---------- EXTRACT PROVIDED

私たちは、マスクの着用やソーシャルディスタンスの維持といった感染対策に適応してきたのと同じように、コンサートで誰かと一緒に音楽を楽しみたければ、画面上の小さなドットをドラッグしてチャットボックスに入るしかない、そんな新たな現実にも適応しなければならなくなった。
この1年間は、世界最大級のモバイル見本市「Mobile World Congress」から野外音楽フェスの「Glastonbury Festival」、漫画、アニメ、映画などに関するコンベンションの「コミコン」まで、ほぼすべての主要なイベントが中止または延期されるか、デジタルの形で開催された。2021年のサンダンス映画祭は、(ほぼ完全に)リモートで開催された。オンライン開催の道を選択すれば、より幅広い人々にイベントに参加してもらうことができるが、画面を見ることに疲れている人にイベントへの参加を促すことは、主催者にとって無理難題な場合もある。

--------------------
---------- INFORMATION SHOWN

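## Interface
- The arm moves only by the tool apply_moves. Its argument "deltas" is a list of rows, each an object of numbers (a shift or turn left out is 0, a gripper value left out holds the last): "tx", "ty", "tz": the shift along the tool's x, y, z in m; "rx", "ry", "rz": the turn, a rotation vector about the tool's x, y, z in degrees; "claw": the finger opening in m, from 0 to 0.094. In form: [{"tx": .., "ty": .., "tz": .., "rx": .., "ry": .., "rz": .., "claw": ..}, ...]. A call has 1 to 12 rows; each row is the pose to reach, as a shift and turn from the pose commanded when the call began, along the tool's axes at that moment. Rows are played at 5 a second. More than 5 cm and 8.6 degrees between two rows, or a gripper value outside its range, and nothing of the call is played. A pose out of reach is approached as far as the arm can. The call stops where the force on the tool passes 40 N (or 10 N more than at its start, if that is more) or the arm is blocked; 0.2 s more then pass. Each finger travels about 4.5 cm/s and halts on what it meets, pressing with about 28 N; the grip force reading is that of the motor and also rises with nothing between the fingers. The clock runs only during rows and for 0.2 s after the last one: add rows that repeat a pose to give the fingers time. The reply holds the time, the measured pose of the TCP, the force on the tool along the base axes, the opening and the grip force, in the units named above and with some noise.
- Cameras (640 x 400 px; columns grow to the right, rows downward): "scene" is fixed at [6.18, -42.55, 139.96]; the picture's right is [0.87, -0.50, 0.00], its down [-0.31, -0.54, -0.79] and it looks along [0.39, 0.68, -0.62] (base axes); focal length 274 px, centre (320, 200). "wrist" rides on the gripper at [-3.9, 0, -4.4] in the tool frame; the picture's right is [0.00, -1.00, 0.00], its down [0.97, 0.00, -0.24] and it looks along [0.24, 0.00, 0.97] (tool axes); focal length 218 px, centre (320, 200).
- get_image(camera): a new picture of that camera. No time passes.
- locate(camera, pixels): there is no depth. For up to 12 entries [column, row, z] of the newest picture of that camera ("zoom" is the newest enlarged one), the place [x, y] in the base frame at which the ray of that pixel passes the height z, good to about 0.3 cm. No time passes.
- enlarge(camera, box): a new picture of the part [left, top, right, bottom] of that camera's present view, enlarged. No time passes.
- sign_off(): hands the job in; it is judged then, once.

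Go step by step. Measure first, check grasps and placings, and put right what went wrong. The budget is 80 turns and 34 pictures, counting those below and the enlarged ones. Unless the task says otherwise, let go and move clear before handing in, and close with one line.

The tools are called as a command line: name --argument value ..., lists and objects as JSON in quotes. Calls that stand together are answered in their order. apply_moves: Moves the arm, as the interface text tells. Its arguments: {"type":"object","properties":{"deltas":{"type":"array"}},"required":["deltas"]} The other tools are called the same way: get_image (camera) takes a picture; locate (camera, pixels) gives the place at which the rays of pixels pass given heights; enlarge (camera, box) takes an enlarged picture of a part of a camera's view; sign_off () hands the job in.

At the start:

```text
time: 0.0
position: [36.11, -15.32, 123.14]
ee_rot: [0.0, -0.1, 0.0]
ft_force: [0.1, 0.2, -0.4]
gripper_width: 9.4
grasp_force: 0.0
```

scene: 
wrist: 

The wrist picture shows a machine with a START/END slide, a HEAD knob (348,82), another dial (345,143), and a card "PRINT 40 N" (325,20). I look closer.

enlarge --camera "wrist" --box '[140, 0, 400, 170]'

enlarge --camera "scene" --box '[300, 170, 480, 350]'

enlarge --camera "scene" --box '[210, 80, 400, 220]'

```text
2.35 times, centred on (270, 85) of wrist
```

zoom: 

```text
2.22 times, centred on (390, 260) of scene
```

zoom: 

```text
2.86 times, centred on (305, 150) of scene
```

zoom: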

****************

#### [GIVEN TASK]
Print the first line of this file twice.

--------------------

#### [GIVEN TASK]
Add the next paragraphs of the extract provided.

#### [RESULT BELOW]
それでも、現在は新型コロナワクチンの接種が開始されたばかりの段階なので、少なくとも2021年中はライブストリームやオンラインでの開催、交流が必要になるだろう、と専門家は予想する。実のところ、こうしたの変化の一部は永続的なものになる可能性が高いため、従来の方法では参加できなかった人々に、より多くのイベントの門戸が開かれるようになる可能性がある。
「Billie EilishさんやElton Johnさん、The Weekndさんを見るためにマディソンスクエアガーデンに行くファンがいなくなることはないだろう」。そう語るのは、米国のマスメディア企業であるiHeartMediaのエンターテインメントエンタープライズ担当プレジデントを務めるJohn Sykes氏だ。「だが、観客席のファンにインタラクティブなつながりの要素が提供されるようになるかもしれない。この1年間を通して完成してきたデジタル配信を通して、そのショーが会場の外にも提供され続ける可能性がある」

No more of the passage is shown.